Cryptominers and stakers are exempted from rules that would require digital-asset brokers to report their clients’ transactions to the IRS, the Treasury Department announced according to Americanbanker.
In a letter sent on Friday to senators, the decision represents an important early victory for the industry in a long-running battle that started last year when the reporting requirements were enacted under the bipartisan infrastructure bill.
Bloomberg News obtained a letter from the Treasury Department’s Assistant Secretary for Legislative Affairs, Jonathan Davidson, which stated that “ancillary parties who cannot get access to information that is useful to the IRS are not intended to be captured by the reporting requirements for brokers.”

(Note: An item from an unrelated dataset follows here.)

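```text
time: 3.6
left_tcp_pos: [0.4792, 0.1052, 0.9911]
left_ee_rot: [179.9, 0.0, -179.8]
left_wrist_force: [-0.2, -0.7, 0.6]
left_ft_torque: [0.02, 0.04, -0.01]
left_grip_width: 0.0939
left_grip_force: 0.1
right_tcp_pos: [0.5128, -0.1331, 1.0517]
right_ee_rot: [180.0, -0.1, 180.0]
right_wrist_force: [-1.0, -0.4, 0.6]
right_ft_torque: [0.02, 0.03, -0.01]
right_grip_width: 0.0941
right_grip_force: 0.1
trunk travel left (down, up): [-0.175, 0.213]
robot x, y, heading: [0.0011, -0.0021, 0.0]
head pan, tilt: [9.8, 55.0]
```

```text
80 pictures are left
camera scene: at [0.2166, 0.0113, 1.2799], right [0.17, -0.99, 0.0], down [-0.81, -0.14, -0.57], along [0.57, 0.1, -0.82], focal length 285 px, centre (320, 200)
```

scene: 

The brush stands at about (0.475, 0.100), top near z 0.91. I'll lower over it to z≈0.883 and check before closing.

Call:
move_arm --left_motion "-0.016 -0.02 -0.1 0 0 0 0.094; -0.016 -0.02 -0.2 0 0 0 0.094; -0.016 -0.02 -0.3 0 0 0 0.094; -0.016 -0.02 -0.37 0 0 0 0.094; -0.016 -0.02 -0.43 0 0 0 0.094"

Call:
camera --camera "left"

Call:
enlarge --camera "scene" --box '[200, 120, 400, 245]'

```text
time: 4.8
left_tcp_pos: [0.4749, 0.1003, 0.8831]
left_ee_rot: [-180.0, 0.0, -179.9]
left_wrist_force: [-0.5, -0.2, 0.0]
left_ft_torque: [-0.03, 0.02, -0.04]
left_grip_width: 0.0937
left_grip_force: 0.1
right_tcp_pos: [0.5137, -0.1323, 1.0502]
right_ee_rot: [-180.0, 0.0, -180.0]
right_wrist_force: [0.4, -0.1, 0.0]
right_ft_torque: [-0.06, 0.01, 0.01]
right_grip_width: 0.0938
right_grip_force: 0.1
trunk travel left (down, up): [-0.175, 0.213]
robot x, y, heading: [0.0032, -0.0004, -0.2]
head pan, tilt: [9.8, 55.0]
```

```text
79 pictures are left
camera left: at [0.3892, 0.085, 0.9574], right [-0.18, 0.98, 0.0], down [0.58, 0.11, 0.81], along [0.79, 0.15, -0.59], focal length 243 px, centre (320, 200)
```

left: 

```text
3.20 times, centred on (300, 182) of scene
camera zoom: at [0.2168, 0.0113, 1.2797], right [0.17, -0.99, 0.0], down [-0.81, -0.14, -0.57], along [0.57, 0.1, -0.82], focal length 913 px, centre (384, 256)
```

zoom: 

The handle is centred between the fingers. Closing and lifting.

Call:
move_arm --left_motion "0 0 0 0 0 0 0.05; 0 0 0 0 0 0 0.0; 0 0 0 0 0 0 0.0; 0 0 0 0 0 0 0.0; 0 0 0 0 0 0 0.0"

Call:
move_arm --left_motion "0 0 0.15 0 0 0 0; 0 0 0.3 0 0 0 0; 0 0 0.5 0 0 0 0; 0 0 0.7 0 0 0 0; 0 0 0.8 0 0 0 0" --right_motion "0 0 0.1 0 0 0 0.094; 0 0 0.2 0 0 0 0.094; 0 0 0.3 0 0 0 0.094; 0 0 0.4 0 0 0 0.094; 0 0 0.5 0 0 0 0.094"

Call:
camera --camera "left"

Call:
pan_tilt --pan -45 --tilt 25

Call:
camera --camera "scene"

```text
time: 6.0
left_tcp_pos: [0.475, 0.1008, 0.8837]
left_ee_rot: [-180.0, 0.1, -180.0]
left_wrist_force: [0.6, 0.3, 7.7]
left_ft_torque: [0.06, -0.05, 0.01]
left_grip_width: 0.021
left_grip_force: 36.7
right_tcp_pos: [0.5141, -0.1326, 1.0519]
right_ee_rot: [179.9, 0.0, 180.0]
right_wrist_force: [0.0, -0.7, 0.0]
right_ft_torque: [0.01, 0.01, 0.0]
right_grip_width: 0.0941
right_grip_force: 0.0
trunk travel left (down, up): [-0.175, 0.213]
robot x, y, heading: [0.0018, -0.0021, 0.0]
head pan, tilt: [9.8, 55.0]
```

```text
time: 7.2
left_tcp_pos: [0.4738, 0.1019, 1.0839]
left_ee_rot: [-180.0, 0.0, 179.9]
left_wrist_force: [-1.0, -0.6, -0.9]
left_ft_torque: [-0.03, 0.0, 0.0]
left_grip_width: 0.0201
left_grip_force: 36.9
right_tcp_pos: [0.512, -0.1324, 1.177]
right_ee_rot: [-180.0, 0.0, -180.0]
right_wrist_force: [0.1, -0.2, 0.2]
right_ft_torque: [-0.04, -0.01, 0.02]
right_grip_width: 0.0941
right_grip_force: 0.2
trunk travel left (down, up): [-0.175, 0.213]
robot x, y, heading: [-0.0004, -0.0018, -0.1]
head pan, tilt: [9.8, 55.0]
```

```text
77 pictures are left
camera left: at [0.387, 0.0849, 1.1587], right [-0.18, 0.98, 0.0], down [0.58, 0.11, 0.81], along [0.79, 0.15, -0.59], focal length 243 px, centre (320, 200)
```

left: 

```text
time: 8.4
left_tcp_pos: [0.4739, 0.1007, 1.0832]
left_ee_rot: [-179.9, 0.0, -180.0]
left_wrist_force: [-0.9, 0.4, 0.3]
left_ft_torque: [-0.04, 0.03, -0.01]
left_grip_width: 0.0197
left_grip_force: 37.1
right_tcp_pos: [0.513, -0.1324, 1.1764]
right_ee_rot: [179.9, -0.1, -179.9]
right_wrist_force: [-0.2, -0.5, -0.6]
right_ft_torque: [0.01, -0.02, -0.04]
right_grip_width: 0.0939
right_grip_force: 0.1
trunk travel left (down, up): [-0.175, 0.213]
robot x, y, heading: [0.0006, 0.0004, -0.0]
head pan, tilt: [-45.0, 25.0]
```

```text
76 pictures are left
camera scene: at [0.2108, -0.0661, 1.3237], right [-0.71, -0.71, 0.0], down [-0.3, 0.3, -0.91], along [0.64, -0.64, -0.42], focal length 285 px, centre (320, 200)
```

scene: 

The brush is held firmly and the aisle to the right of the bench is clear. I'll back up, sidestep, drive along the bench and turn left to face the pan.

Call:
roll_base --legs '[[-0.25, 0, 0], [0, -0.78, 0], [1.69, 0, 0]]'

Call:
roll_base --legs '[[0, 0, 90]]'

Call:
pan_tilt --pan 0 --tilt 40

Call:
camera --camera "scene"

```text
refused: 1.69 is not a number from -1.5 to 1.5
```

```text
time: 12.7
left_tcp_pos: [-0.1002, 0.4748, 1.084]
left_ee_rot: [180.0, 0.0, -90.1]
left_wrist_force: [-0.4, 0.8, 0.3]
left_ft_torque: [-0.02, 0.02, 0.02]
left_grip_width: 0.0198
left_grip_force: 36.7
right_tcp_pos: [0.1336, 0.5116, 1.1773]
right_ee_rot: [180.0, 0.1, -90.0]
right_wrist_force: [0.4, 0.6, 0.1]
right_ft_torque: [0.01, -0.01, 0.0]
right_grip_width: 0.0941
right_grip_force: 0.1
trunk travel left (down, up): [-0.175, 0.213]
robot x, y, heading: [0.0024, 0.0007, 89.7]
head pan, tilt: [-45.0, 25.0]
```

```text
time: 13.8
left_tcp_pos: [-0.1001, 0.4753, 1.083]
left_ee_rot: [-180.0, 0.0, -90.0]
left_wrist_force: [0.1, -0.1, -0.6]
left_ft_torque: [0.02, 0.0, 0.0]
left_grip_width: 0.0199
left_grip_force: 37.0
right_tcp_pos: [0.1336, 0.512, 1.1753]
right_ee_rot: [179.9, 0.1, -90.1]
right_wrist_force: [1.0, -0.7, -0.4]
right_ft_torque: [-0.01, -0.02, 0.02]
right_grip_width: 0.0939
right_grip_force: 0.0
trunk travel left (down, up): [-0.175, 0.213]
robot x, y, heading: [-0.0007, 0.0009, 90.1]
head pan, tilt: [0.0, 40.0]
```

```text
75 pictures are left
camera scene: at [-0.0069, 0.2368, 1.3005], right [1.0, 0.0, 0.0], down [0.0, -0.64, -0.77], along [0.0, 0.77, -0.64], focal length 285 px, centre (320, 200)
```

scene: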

This implies that the policy would not apply to anyone who uses mining or staking to validate crypto transactions, including software and hardware providers.
A broker tag is crucial for firms since it will require them to collect and disclose detailed customer information, including names and addresses, sales gross proceeds, and capital gains and losses.
Several groups, including miners and stakeholder groups, lack access to such information, making compliance challenging if they were affected.
To reflect Treasury’s thinking on the definition of a broker, Davidson said he intends to issue proposed regulations in the future.
According to the letter, the department’s views are in line with those expressed by senators, including Virginia Democrat Mark Warner and Ohio Republican Rob Portman.
Treasury’s clarification could help ease some of the concerns of executives at cryptocurrency companies such as Block Inc. (formerly Square Inc.) and Coinbase Global Inc. as well as industry organizations such as the Blockchain Association and Coin Center.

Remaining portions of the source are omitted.